Per tali motivi la Corte di Cassazione ha superato le censure dedotte dalla ricorrente confermando la condanna per i delitti di abuso di mezzi di correzione aggravato e continuato (le condotte si erano infatti protratte per un ampio lasso di tempo), nonché violenza privata aggravata (per l’aver costretto sotto minaccia a scrivere la lettera al dirigente)

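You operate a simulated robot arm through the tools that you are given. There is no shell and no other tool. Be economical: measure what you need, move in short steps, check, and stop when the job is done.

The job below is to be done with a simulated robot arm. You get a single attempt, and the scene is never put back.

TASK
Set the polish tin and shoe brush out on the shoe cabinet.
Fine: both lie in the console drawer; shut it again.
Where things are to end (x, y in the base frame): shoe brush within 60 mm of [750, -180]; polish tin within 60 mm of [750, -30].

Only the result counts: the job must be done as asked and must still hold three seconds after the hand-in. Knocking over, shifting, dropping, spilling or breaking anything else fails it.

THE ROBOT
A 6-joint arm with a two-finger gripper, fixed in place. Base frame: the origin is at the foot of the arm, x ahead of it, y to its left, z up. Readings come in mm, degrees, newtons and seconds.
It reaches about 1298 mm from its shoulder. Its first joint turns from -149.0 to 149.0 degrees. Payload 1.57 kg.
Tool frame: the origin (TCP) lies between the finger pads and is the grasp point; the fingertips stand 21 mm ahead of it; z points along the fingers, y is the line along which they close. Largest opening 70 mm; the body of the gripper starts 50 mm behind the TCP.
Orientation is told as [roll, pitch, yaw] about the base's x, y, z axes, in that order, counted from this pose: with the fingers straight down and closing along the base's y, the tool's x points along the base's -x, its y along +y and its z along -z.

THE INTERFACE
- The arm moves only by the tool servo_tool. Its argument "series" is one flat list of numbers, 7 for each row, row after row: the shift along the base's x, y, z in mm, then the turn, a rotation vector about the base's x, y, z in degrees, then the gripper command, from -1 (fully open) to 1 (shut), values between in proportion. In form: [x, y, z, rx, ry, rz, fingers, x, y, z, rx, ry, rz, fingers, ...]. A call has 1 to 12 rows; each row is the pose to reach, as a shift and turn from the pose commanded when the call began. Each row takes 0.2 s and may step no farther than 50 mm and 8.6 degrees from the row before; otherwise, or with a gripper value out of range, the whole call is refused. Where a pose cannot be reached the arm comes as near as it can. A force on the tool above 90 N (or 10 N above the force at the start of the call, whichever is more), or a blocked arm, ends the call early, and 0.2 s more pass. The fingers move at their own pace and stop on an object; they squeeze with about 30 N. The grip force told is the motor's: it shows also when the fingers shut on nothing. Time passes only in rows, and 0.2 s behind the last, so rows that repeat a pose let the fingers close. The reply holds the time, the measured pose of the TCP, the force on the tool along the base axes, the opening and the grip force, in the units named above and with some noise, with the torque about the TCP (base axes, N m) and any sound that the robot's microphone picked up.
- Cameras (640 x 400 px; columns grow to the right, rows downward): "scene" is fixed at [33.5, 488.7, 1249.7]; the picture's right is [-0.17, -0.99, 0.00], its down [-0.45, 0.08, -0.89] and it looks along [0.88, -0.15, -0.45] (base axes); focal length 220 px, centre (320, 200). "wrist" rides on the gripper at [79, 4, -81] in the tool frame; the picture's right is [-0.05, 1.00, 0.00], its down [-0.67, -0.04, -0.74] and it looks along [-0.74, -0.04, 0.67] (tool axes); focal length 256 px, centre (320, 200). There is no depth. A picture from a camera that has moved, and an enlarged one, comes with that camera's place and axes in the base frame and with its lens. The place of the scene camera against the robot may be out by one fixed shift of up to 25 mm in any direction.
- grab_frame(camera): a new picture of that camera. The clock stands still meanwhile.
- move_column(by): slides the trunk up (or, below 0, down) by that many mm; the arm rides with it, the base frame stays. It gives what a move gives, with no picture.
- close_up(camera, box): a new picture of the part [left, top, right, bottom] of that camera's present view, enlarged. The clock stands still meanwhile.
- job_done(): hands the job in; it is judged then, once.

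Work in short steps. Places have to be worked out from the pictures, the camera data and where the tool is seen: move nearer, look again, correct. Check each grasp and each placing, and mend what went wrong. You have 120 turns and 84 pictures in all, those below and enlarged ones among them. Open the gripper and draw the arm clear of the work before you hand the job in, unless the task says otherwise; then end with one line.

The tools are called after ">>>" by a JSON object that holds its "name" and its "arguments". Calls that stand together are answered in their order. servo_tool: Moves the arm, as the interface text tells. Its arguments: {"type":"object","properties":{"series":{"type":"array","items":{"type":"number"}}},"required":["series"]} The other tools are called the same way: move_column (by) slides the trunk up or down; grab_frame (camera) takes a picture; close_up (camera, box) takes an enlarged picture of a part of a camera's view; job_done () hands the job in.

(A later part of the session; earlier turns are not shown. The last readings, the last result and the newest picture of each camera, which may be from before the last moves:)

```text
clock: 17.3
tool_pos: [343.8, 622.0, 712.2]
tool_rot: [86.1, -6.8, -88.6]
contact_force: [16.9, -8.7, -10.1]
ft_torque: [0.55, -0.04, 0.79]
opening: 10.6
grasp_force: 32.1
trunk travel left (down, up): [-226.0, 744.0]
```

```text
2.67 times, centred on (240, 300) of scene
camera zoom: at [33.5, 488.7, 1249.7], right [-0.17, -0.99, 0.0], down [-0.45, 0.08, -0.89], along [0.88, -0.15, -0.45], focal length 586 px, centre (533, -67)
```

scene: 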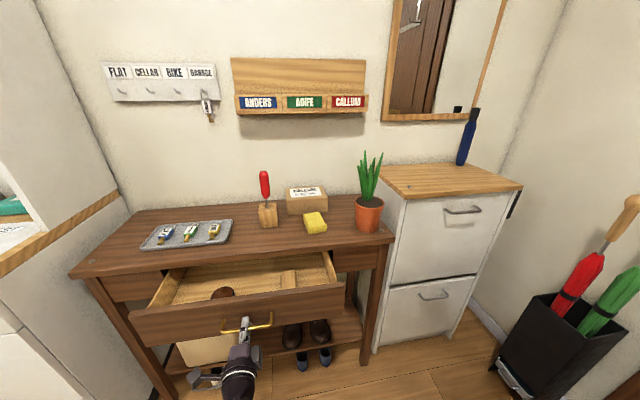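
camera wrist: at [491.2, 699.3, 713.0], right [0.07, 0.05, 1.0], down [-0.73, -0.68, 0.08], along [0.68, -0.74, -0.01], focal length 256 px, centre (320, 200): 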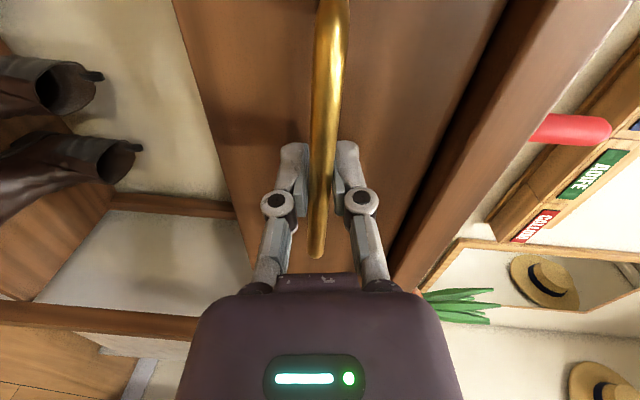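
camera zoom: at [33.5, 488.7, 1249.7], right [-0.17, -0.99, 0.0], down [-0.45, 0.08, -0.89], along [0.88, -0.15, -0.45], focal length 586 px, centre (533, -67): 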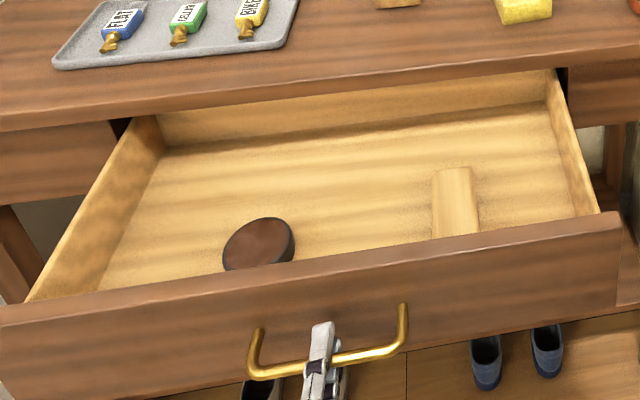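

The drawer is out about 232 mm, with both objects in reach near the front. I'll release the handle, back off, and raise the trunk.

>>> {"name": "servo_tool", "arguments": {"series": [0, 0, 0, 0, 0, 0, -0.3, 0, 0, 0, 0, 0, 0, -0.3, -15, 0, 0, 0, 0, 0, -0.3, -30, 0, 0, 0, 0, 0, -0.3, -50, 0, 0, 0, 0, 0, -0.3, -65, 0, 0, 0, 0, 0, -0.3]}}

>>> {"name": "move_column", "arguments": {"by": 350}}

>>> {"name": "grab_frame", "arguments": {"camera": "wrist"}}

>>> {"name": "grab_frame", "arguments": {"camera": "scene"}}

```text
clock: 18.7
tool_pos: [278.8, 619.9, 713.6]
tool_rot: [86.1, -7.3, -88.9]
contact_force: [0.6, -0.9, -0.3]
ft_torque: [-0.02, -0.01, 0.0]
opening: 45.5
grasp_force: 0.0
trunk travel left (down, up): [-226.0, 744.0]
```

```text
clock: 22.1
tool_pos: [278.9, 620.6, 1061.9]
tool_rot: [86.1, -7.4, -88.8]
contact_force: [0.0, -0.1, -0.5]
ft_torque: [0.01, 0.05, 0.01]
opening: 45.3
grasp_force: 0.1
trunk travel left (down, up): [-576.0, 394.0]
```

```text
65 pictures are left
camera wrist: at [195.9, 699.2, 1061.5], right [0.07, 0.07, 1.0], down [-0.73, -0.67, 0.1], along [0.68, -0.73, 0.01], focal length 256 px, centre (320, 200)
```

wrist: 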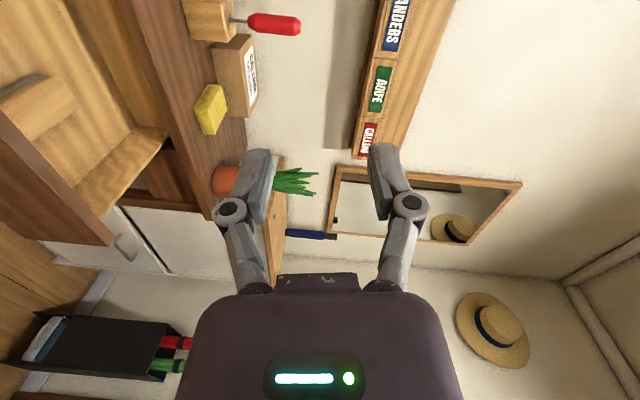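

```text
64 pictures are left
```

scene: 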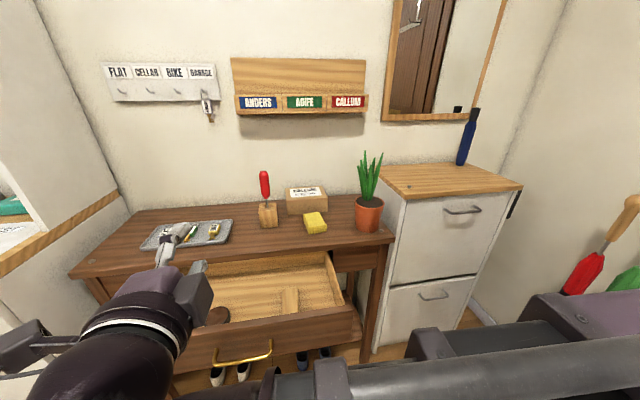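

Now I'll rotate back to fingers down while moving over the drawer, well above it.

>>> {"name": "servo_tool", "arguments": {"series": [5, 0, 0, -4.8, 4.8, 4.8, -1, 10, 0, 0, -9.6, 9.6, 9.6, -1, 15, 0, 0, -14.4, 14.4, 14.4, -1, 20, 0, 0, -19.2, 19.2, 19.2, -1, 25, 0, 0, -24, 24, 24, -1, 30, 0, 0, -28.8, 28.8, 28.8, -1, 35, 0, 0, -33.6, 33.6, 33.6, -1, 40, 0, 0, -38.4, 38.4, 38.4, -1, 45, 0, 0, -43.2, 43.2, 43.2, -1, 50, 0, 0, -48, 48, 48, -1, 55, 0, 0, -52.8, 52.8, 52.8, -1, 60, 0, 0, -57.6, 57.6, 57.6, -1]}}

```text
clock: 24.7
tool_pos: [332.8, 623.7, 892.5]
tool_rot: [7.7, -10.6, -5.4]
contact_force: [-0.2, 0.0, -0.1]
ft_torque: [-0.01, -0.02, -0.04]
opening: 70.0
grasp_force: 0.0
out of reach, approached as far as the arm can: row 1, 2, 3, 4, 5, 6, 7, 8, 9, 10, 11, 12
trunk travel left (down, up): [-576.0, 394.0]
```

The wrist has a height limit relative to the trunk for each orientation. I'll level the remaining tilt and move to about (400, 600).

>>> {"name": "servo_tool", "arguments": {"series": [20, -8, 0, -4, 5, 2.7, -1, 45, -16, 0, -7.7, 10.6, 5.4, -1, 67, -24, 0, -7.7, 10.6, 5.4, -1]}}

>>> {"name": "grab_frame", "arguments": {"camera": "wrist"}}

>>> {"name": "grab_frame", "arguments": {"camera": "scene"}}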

La ricorrente riteneva non sussistente l’abitualità del comportamento e su tale base fondava la richiesta di applicazione del nuovo istituto della “non punibilità per particolare tenuità del fatto” di cui al 131bis c.p.. I giudici della Corte hanno, però, confermato l’impianto accusatorio sostenuto dai giudici di merito affermando che i comportamenti dell’insegnante, protratti nel tempo e ritenuti costituenti una continuazione criminosa, non possono che essere ritenuti abituali e da tale affermazione discende l’inapplicabilità del 131bis.
I giudici hanno, inoltre, evidenziato la “grave pressione minacciosa” esercitata sulle allieve per indurle a scrivere la lettera al dirigente, ciò rappresentando un evidente ipotesi di violenza privata. Gli altri comportamenti, invece, come le minacce di bocciatura e voti bassi, rimangono nell’alveo dell’abuso di mezzi di correzione, reato che si sostanzia nel “comportamento dell’insegnante che umili, svaluti, denigri o violenti psicologicamente un alunno causandogli pericoli per la salute, atteso che, in ambito scolastico, il potere educativo o disciplinare deve essere sempre esercitato con mezzi consentiti e proporzionati alla gravità del comportamento deviante del minore, senza superare i limiti previsti dall’ordinamento o consistere in trattamenti afflittivi dell’altrui personalità“.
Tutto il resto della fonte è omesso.